Du côté israélien, selon ce que m'a dit M. Shimon Pérès, le gouvernement souhaite aborder les questions franchement. Je n'ai pas eu de contacts avec M. Netanyahou au cours des dernières semaines, mais notre ambassadeur en Israël, présent à Paris lors de la visite du président israélien, juge que le gouvernement israélien est effectivement désireux de traiter ces questions. Nous le soutiendrons dans la mesure où les négociations prendront le tour que nous souhaitons traditionnellement : respect du principe de la coexistence de deux États, renoncement au fait accompli en matière de colonisation, dialogue réel avec les Palestiniens.

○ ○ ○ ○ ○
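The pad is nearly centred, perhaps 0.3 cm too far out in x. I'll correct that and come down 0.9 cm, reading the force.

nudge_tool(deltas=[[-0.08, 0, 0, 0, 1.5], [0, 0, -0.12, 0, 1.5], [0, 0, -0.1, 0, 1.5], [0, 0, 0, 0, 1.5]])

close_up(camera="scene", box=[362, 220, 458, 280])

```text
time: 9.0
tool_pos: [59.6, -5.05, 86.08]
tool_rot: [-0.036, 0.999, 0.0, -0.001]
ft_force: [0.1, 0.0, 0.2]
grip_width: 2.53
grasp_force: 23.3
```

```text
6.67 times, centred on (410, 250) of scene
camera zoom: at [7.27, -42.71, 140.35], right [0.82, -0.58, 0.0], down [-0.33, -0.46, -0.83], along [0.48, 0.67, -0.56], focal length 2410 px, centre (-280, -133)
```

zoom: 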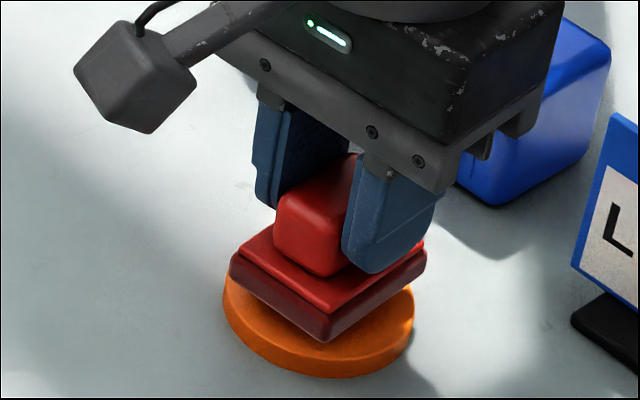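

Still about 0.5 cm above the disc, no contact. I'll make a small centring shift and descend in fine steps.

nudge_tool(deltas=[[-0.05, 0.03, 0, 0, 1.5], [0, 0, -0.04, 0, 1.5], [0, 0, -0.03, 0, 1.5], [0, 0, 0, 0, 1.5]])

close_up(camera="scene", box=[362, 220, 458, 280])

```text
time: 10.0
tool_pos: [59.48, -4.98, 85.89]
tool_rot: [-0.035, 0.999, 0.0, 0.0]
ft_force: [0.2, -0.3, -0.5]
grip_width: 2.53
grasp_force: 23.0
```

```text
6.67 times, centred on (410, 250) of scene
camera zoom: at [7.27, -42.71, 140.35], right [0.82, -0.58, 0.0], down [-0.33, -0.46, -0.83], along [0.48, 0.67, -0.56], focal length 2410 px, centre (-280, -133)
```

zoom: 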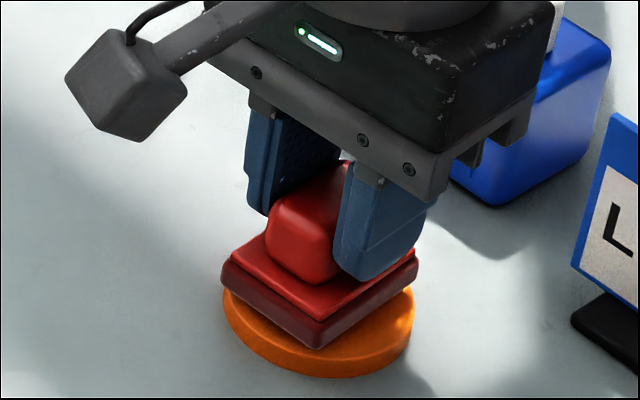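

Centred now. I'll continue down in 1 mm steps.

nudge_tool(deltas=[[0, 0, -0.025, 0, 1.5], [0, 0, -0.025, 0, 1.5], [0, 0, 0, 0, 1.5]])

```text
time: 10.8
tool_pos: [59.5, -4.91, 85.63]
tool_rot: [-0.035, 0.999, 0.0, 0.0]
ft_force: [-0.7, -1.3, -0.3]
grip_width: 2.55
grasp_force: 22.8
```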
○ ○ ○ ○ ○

Nous entretenons des contacts avec le Fatah, organisation avec laquelle on peut tout à fait discuter et avec laquelle nous avons de bonnes relations. Nous avons envisagé l'organisation, le moment venu, de réunions internationales à Paris, et nous l'avons proposé.
Nous sommes donc en contact avec tous les protagonistes, au nombre desquels, très fréquemment, le roi de Jordanie. Ce pays, très durement touché par les conséquences du conflit en Syrie - 20 % de sa population est désormais composée de Syriens – joue un rôle majeur dans la région et peut apporter des éléments utiles à la solution du conflit. Dans les semaines qui viennent, la France essayera de faire progresser la situation en suivant sa ligne traditionnelle qui vise à assurer la coexistence des deux États, à garantir la sécurité d'Israël et à refuser la colonisation.

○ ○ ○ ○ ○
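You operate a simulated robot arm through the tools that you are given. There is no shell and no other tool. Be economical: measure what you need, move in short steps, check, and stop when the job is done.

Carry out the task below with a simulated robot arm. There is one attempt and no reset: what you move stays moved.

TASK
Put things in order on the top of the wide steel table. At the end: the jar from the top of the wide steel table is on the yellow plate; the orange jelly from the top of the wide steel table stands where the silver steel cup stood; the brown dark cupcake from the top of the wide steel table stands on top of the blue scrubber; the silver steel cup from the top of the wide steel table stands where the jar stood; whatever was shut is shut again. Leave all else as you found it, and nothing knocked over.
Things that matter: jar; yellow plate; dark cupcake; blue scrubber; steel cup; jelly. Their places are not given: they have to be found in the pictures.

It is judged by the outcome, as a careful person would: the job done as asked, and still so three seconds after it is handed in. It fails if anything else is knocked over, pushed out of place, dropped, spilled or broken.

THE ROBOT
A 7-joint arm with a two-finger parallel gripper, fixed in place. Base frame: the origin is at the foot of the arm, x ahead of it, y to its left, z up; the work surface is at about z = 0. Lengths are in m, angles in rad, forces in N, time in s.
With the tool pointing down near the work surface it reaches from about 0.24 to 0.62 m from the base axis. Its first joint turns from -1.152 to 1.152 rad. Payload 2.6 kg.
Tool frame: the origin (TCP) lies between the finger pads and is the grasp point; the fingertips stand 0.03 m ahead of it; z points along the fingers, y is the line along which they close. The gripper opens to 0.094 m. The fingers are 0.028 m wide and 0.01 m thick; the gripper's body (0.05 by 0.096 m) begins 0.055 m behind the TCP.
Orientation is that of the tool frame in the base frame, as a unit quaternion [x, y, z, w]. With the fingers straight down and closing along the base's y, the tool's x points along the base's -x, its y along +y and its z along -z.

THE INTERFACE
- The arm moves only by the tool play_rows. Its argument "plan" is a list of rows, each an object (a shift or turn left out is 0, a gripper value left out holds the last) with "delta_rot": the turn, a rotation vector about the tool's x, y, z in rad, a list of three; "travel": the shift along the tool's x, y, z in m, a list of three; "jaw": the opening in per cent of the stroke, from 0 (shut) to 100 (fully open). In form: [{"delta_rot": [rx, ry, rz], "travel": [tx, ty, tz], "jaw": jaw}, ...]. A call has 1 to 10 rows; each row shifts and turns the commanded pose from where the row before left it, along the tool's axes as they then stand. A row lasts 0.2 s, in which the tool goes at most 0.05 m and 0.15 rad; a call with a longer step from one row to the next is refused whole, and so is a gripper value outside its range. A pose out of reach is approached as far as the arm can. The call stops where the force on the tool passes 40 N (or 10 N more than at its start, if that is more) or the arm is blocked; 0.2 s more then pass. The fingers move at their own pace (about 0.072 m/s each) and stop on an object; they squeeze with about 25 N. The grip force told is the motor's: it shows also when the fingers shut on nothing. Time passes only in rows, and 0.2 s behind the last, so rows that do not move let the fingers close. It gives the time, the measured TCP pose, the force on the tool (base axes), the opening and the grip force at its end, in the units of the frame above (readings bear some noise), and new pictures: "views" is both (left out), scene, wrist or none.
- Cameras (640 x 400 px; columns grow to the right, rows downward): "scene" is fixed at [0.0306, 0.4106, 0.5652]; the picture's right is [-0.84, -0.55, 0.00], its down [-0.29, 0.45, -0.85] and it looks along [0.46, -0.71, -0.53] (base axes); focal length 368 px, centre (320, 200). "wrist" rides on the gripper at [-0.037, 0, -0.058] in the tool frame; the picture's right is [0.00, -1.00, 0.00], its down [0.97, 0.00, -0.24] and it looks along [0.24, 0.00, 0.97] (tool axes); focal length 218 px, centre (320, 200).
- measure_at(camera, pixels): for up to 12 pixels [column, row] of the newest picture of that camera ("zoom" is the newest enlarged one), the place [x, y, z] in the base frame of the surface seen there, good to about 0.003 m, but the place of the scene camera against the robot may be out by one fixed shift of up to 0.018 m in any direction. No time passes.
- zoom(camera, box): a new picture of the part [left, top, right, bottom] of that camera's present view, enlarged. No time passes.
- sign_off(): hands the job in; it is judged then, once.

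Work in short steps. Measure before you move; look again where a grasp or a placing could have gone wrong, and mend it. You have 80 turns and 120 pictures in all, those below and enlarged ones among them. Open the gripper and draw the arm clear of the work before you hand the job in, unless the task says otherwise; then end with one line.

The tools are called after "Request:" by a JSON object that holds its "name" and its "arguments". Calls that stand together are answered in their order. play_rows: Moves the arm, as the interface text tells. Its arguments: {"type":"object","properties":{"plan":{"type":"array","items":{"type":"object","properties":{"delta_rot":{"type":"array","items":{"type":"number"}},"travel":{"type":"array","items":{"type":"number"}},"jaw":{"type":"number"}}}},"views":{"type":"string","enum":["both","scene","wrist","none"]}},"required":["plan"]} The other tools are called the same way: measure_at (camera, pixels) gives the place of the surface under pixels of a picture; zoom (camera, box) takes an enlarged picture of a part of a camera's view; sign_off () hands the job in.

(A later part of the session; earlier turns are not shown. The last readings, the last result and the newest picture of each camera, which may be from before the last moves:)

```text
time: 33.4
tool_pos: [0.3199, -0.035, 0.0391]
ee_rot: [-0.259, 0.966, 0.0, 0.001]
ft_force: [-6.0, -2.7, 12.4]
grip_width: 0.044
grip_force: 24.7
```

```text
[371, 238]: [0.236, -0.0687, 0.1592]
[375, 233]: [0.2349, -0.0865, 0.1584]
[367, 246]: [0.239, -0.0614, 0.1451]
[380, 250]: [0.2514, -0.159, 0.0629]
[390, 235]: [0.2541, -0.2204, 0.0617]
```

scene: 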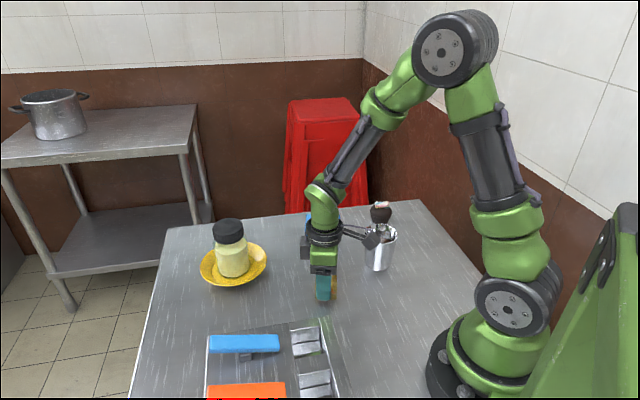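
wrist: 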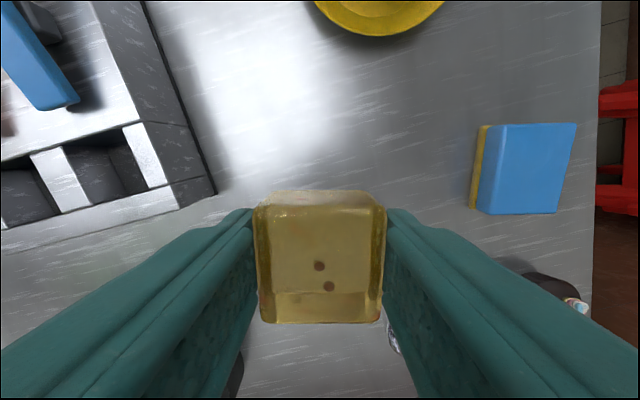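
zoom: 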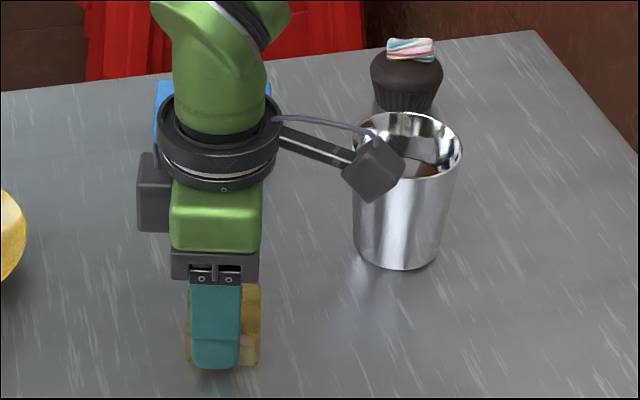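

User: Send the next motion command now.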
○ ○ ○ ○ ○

Je n'ai pas eu connaissance personnellement que des autocars aient été effectivement réservés aux Palestiniens, mais il va sans dire que nous sommes favorables à ce qui peut rassembler et non à ce qui peut diviser. S'agissant des prisonniers politiques, vous connaissez notre position traditionnelle ; je dois recevoir Mme Barghouti, et nous ferons tout pour promouvoir une solution.
Je le redis, il est normal et utile que le Parlement exerce sa mission de contrôle de l'activité gouvernementale et il faut trouver les formes pour le faire, qu'il s'agisse du Mali ou de toute autre question. J'avais le sentiment de m'exprimer assez fréquemment à ce sujet ; si ce n'est pas suffisant, je m'efforcerai de le faire davantage. Sur le fond, j'ai déjà eu l'occasion de dire que lorsque l'on s'intéresse au Mali, il faut prendre en compte trois aspects : le volet sécuritaire, le volet démocratique et ce qui relève du développement.
En matière de développement, un premier rendez-vous est fixé à Lyon, le 19 mars prochain, date à laquelle une conférence sera organisée conjointement par la région Rhône-Alpes, le ministère des affaires étrangères et Cités Unies France. Cette conférence permettra aux représentants des collectivités territoriales menant des activités de coopération au Mali de retrouver leurs partenaires maliens pour traiter avec eux de la reprise de l'aide française au développement de ce pays. J'y interviendrai, ainsi que mon homologue malien, M. Tiéman Coulibaly et bien d'autres personnalités. Puis, en mai, sera organisée à Bruxelles une conférence internationale des pays donateurs, co-présidée par le Président de la République française et par M. Barroso.
Pour ce qui est du volet sécuritaire, le Président de la République, le ministre de la défense et moi-même travaillons en parfaite intelligence. Cette harmonie n'assure pas à elle seule le succès de l'opération au Mali, mais elle y contribue – j'ai en mémoire certains épisodes contraires lors de la précédente législature. Nous échangeons en permanence des informations et, lorsque des décisions importantes doivent être prises, le Président de la République réunit des conseils de défense à l'Élysée, auxquels participent le Premier ministre, le ministre de la défense, le ministre de l'intérieur, moi-même, les chefs des armées et d'autres hauts fonctionnaires lorsque cela est nécessaire. M. Le Drian et moi-même sommes ensuite chargés de l'application des décisions prises et les choses se passent très bien ainsi. Le ministre de la défense et moi-même nous exprimons chacun avec notre style propre, mais nous sommes sur la même ligne.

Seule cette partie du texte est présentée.